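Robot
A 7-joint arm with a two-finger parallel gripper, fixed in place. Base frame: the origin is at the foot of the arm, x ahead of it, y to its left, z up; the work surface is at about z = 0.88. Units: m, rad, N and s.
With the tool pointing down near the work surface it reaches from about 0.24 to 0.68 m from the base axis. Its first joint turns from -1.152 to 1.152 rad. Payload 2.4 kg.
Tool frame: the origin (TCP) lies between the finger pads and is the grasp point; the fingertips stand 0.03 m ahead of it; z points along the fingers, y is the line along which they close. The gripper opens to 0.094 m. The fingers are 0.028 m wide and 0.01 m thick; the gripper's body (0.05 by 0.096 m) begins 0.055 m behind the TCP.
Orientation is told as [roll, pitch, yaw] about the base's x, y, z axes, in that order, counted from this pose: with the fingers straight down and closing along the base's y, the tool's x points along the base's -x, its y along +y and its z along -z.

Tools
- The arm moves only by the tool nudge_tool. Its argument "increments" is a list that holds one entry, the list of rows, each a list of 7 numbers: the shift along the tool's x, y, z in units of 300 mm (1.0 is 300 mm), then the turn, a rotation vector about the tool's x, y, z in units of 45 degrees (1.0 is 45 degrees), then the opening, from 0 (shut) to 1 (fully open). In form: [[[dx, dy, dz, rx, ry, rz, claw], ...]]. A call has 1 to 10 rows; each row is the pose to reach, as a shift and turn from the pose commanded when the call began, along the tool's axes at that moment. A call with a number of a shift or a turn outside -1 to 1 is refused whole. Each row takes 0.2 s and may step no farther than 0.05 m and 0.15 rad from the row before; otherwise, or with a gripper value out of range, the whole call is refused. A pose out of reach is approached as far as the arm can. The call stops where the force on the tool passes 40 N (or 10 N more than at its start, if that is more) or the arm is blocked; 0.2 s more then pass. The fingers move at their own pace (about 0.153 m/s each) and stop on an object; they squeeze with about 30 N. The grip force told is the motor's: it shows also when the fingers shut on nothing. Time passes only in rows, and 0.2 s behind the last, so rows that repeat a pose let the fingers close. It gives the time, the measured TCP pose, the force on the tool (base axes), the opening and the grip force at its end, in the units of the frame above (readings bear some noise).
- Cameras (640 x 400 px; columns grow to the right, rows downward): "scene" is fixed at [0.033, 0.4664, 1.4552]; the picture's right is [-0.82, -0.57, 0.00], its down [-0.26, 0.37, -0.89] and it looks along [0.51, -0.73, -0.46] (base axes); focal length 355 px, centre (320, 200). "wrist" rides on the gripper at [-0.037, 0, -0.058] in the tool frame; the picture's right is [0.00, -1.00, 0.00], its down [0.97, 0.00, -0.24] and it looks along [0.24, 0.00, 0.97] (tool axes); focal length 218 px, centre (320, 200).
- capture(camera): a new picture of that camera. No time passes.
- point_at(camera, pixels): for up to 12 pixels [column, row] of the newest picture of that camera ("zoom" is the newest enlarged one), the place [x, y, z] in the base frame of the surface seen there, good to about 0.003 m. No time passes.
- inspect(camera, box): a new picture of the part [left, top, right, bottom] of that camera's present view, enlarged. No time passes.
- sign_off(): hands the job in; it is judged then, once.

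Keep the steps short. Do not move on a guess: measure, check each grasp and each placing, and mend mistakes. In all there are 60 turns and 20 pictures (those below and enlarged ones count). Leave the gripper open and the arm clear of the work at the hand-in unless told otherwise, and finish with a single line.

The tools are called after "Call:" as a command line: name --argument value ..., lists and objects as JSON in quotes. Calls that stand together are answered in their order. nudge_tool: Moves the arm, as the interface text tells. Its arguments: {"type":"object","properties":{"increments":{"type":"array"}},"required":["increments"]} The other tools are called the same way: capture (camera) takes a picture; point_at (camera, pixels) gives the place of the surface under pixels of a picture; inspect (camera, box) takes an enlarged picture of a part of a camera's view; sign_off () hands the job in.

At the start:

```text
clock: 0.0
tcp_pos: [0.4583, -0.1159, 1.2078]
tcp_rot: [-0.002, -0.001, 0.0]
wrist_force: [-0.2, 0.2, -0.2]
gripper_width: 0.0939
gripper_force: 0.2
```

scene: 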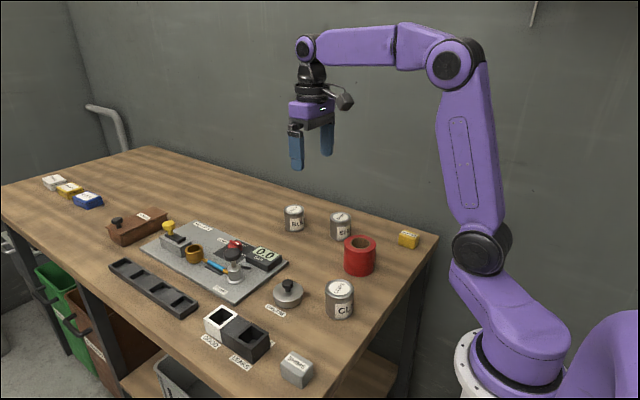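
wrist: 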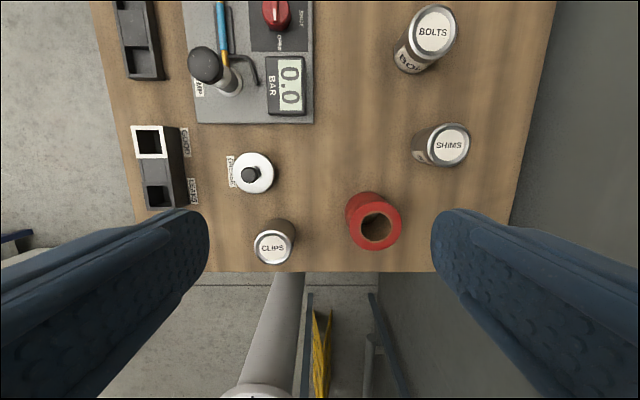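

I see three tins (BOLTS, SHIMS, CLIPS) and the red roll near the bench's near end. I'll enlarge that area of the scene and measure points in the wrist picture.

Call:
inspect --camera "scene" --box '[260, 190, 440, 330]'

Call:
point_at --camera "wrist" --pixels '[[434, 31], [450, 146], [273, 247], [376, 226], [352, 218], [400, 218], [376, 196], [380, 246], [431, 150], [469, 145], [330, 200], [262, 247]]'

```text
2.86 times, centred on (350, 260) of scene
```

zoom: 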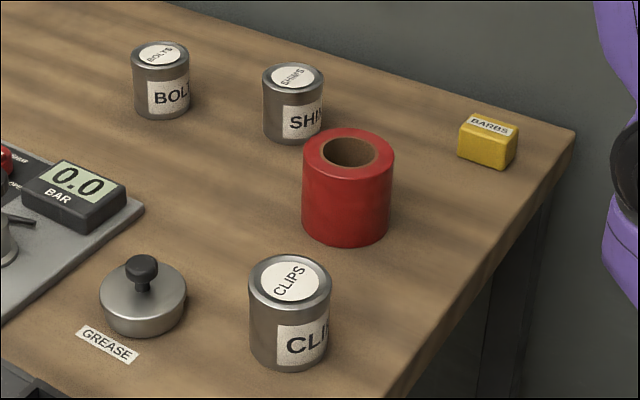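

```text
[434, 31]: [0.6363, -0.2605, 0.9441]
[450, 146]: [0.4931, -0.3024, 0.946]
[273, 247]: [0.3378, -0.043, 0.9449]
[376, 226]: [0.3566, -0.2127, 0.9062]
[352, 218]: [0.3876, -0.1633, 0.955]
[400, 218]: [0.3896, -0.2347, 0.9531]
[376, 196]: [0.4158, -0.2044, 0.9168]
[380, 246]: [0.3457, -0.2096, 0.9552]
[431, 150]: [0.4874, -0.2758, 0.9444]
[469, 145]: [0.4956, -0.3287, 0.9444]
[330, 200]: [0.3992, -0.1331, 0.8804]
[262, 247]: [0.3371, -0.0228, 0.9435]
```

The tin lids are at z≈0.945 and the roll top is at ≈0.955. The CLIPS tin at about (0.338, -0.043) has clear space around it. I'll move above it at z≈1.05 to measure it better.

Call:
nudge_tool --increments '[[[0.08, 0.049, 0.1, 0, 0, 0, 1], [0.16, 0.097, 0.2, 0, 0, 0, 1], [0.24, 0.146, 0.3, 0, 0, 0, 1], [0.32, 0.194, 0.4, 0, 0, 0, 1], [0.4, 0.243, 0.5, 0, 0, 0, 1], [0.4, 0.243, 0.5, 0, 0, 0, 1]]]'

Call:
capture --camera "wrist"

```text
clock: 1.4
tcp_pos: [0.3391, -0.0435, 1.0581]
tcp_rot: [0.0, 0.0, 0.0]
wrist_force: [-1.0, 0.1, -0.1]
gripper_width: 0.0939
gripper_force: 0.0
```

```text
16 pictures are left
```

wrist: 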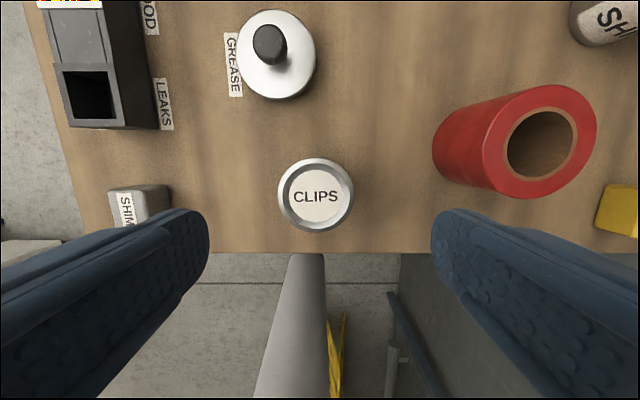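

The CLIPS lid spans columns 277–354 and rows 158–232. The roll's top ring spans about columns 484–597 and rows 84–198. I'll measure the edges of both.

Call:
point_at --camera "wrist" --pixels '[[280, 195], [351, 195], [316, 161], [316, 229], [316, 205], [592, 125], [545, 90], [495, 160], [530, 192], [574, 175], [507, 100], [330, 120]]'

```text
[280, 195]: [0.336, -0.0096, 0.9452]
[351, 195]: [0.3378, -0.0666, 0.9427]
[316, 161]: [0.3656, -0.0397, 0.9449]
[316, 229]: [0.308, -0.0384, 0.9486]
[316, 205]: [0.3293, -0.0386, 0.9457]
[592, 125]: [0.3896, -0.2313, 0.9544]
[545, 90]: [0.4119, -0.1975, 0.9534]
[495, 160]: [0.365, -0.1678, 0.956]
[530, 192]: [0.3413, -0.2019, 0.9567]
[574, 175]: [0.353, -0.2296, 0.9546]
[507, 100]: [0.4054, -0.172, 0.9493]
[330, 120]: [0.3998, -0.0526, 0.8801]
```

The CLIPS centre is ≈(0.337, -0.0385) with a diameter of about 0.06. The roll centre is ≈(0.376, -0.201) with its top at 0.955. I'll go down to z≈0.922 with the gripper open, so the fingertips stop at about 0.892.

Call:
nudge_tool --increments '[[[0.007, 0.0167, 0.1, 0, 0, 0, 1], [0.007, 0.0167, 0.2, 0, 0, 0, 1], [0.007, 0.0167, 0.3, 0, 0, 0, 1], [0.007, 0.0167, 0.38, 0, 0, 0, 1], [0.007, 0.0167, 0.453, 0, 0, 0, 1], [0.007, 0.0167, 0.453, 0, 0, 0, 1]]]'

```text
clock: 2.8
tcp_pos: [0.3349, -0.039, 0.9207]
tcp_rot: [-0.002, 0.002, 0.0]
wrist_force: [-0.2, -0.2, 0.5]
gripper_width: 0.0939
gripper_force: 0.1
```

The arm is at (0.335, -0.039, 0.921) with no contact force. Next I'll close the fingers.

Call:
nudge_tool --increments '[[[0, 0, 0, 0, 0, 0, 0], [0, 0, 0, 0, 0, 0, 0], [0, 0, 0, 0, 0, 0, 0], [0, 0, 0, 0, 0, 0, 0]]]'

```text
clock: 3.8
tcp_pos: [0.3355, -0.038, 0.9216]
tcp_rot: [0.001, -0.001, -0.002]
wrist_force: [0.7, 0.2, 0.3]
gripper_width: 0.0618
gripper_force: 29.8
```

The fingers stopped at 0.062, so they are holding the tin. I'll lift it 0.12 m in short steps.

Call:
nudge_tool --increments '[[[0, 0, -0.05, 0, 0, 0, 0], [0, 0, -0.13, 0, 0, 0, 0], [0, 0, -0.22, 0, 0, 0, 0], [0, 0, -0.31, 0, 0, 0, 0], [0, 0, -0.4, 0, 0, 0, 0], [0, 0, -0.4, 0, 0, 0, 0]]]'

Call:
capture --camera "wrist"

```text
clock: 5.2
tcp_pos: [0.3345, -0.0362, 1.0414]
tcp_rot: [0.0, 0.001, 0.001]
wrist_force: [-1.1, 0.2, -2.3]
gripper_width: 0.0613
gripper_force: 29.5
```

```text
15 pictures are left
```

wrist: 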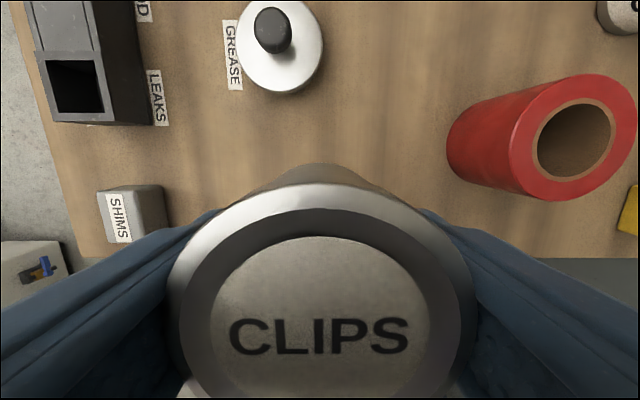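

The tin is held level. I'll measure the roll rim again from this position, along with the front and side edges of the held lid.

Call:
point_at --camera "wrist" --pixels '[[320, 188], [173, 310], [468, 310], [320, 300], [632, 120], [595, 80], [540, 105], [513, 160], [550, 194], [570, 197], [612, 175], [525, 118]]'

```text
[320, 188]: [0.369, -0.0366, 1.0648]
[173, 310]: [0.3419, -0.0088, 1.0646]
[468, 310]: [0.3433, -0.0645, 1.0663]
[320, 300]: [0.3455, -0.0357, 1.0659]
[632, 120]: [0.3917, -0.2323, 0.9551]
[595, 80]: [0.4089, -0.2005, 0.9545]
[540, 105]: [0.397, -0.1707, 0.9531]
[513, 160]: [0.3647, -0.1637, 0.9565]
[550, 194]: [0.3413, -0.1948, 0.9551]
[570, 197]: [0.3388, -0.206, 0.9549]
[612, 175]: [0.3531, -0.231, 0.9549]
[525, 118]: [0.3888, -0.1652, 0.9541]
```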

::::::::

DIRECTIONS: Copy in full each line that holds the word "right".

ANSWER BELOW:
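- Cameras (640 x 400 px; columns grow to the right, rows downward): "scene" is fixed at [0.033, 0.4664, 1.4552]; the picture's right is [-0.82, -0.57, 0.00], its down [-0.26, 0.37, -0.89] and it looks along [0.51, -0.73, -0.46] (base axes); focal length 355 px, centre (320, 200). "wrist" rides on the gripper at [-0.037, 0, -0.058] in the tool frame; the picture's right is [0.00, -1.00, 0.00], its down [0.97, 0.00, -0.24] and it looks along [0.24, 0.00, 0.97] (tool axes); focal length 218 px, centre (320, 200).
- inspect(camera, box): a new picture of the part [left, top, right, bottom] of that camera's present view, enlarged. No time passes.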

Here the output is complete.